…and put it in a backpack

When you set out to hike over 2,650 miles you start to think about what you’re going to bring with you and have strapped to your back for months on end. The weight of everything you carry becomes very important, even though a few extra ounces here and there doesn’t seem like much, it adds up fast.  The idea is to have a low base weight, which is all your gear minus consumables (food, water and fuel). Some people become so focused on lowering their base weight they end up doing things like cutting the handles off their toothbrush, or so i’m told. Most hikers end up with a base weight somewhere around 15-20 lbs, I’m shooting for 10 or less. Right now my base weight is probably close to 25 lbs, which unfortunately means to lighten my base wight I’m also going to have lighten my wallet. However, the upside is that I get to nerd out over backpacking gear, which  starts with this blog entry.

When thinking about backpacking gear the obvious place to start is with what will be carrying it all, your backpack. I currently have the Teton Mountain Adventurer 4000 (The 4000 is what sold me, it makes me think of Weight Gain 4000 from South Park. Beefcake!) which I love.  It weighs in at 4 lbs, without the included tarp / poncho. It has a capacity of 66 liters (4000 cubic inches), which is more than  I’ll need once I downsize all my gear,  has a nice access panel for the main compartment on the front and another smaller access panel on the side, which makes access super easy. It also has lots of fun straps and buckles to hold gear, I don’t even know what some of them are for. It also has standard things like a hydro port and sleeve, a pouch on the waist belt and some nice mesh pockets on the sides. Plus it’s black.  However, it is almost half of my desired base weight.

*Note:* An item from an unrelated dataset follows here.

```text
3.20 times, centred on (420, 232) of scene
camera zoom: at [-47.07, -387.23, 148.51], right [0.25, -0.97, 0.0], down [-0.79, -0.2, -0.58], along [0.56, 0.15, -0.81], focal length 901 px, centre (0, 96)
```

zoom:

With that said I’m looking at a few different options for the PCT. Here is what i’m considering:

Hyperlite Mountain Gear Windrider 2400

This backpack weighs in at 1.76 lbs (the black version is somehow heavier at 1.85 lbs) and has a capacity of 40 liters (2400 cubic inches), which is a great size and weight. I especially like the three large mesh pockets and the two pouches on the hip belt. It is a single compartment pack with a roll top compared to a lot of packs that have a separate compartment at the bottom for your sleeping bag, which seems like a good idea but ends up limiting the use of your space.  While I really like this pack It is however pretty pricey coming in at $300.

 


Granite Gear Crown2 60

The Crown2 comes in a little heavier at  2.12 lbs but with that comes with some added capacity coming in at 60 liters (3660 cubic inches) and still has those nice big mesh pockets I like, although I don’t like how the compression straps run across them. Like the Windrider it has o  What makes the Crown2 stand out to me is that it has a removable lid compartment and a removable frame sheet which can bring the pack weight down to 1.7 lbs. It also has a removable and adjustable hip belt which should add some comfort. Paired with the added capacity, which I don’t think I’ll need but would be comforting to know i’d have it, I’m really liking the Crown2. It is also $100 cheaper than the Hyperlite coming in at $200.

ULA Circut

The most popular pack on the PCT last year. It has a lot of capacity coming in at 68 liters (4200 cubic inches) but weighing in a bit on the heavy side around 2.6 lbs. Still a single compartment pack and a really nice big mesh pocket for randomly shoving things in. What is nice about this pack is that when ordering you can specify your torso length, hip belt size, and chose your shoulder strap style.  I also like the cording that zigzags across the front.  From a cost perspective it comes in in between the price of the Windrider and Crown2 at $235.

 

Zpacks Arc Blast 

Weighing in at just 1.3 lbs with a capacity of 55 liters this pack has the best weight to capacity ratio of the packs I’m  considering.  A large mesh front pocket and sizable side pockets once again makes this pack appealing along with the compression cording along the sides. It also has an arc’d frame which creates an air gap between your back and the pack, which helps keep you cool and prevents clunky items from digging into your back. However, I’m a little curious about how this would feel with the weight being shifted out instead of against your back. As you may expect, the pack with the best weight to capacity ratio doesn’t come cheap, coming in at $325.

All of these packs have loads of features that I didn’t mention, I hope to be able to try each of them out and give an in-depth review of each (dependent on return policies).   Luckily time is on my side as the Teton Mountain Adventurer 4000 will get the job done until I take off for the PCT next year.